Meldungen an die Informationsstelle für Vergabeausschüsse über die Zuverlässigkeit von einzelnen Bietern sind nicht anfechtbar

01.01.2012

Meldungen an die Informationsstelle für Vergabeausschüsse über die Zuverlässigkeit von einzelnen Bietern sind nicht anfechtbar

Das Verwaltungsgericht (VG) Düsseldorf hat mit Beschluss vom 13.04.2006 (26 L 464/06) entschieden, dass es sich bei der Meldung an die Informationsstelle für Vergabeausschüsse beim Finanzministerium Nordrhein-Westfalen mangels unmittelbarer Rechtswirkung nach außen nicht um einen Verwaltungsakt i. S. d. § 35 S. 1 VwVfG (NW) handelt. Das verwaltungsinterne Register enthält Informationen über die Zuverlässigkeit von Bewerbern und Bietern für die Vergabe öffentlicher Aufträge, die den öffentlichen Vergabestellen lediglich als Wissensbasis dienen sollen. Die entsprechenden Registereinträge können deshalb weder angefochten noch ihre Löschung beantragt werden.
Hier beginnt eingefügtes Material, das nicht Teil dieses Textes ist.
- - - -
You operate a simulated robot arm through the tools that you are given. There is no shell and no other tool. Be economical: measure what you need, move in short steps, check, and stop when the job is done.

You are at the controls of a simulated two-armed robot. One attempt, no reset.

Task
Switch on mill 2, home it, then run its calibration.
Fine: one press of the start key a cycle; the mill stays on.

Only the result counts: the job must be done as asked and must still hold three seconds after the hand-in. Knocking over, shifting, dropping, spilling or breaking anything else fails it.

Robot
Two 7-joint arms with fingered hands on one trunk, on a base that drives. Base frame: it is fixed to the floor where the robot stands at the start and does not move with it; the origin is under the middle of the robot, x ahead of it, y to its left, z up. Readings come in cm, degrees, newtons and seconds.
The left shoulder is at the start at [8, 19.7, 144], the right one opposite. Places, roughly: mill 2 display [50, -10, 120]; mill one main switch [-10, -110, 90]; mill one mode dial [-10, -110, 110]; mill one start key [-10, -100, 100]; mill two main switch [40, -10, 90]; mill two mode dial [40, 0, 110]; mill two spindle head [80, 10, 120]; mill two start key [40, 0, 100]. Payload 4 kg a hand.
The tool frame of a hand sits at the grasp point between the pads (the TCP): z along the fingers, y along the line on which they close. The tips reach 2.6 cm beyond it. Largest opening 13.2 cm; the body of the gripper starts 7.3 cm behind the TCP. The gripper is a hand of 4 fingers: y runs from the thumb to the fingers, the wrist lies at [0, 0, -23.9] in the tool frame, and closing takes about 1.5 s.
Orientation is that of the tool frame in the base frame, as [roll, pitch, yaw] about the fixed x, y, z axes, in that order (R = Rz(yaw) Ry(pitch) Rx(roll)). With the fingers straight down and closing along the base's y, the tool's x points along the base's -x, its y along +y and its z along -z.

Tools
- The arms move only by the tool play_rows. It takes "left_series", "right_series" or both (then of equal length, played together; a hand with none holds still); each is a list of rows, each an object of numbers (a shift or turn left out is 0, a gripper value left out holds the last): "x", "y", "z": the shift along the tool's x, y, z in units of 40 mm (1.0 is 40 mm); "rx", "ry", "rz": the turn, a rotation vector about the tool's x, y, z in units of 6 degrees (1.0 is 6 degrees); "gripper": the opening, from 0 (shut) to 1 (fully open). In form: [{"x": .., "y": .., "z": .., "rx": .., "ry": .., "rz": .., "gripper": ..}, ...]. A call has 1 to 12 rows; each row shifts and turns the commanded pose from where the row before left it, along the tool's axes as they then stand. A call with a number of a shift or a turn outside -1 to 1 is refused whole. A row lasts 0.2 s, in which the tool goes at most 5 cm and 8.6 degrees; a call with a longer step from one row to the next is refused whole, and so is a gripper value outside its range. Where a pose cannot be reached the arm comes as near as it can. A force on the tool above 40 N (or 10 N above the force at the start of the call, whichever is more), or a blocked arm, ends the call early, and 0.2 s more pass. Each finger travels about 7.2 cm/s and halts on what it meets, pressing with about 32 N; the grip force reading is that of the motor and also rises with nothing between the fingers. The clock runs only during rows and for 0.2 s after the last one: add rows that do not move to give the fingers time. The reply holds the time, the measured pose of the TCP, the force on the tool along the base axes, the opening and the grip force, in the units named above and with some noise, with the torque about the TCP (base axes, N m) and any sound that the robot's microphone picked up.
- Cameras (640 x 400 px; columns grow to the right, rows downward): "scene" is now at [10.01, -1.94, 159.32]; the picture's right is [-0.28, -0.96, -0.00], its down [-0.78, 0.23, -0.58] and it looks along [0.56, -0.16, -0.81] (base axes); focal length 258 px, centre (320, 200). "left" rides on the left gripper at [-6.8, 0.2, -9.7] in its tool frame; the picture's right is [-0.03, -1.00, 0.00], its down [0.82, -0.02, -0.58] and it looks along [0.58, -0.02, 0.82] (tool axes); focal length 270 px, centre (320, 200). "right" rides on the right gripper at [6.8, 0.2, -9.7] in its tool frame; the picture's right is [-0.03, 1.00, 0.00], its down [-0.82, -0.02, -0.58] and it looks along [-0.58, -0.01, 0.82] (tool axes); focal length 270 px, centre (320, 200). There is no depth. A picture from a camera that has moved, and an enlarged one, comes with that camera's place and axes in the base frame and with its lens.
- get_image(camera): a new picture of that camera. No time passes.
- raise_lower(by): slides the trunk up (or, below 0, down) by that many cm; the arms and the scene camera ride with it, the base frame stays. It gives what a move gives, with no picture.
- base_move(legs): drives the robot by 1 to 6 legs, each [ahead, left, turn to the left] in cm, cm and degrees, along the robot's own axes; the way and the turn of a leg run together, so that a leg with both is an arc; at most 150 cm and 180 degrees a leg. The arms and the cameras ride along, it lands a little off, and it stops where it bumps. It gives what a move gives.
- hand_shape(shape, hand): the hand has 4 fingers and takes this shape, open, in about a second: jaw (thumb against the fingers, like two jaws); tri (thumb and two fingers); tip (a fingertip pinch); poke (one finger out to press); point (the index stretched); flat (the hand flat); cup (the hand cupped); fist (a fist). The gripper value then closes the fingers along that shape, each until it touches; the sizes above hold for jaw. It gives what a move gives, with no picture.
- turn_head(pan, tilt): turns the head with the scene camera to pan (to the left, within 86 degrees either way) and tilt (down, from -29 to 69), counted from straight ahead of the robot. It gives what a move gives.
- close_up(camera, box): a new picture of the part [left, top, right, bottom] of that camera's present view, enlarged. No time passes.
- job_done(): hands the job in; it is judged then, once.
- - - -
Mit dem am 15. März 2006 bei Gericht anhängig gemachte Antrag erstrebten die Antragstellerinnen die Anordnung der aufschiebenden Wirkung des Widerspruchs vom 13. Februar 2006 gegen ihre Meldungen an die Informationsstelle für Vergabeausschlüsse beim Finanzministerium des Landes Nordrhein- Westfalen vom 31. Januar 2006 und die Verpflichtung des Antragsgegners, die unverzügliche Löschung der Eintragungen in das Vergaberegister NRW zu veranlassen. Nach Auffassung des VG ist dieser Antrag bereits nicht statthaft. Denn gemäß § 80 Abs. 1, 5 S. 1,3 VwGO sei ein solcher Antrag u. a. nur dann zulässig, wenn es sich bei der angegriffenen Verwaltungsmaßnahme um einen im Hauptsacheverfahren mit der Anfechtungsklage anzugreifenden Verwaltungsakt i. S. des § 35 VwVfG NRW handele.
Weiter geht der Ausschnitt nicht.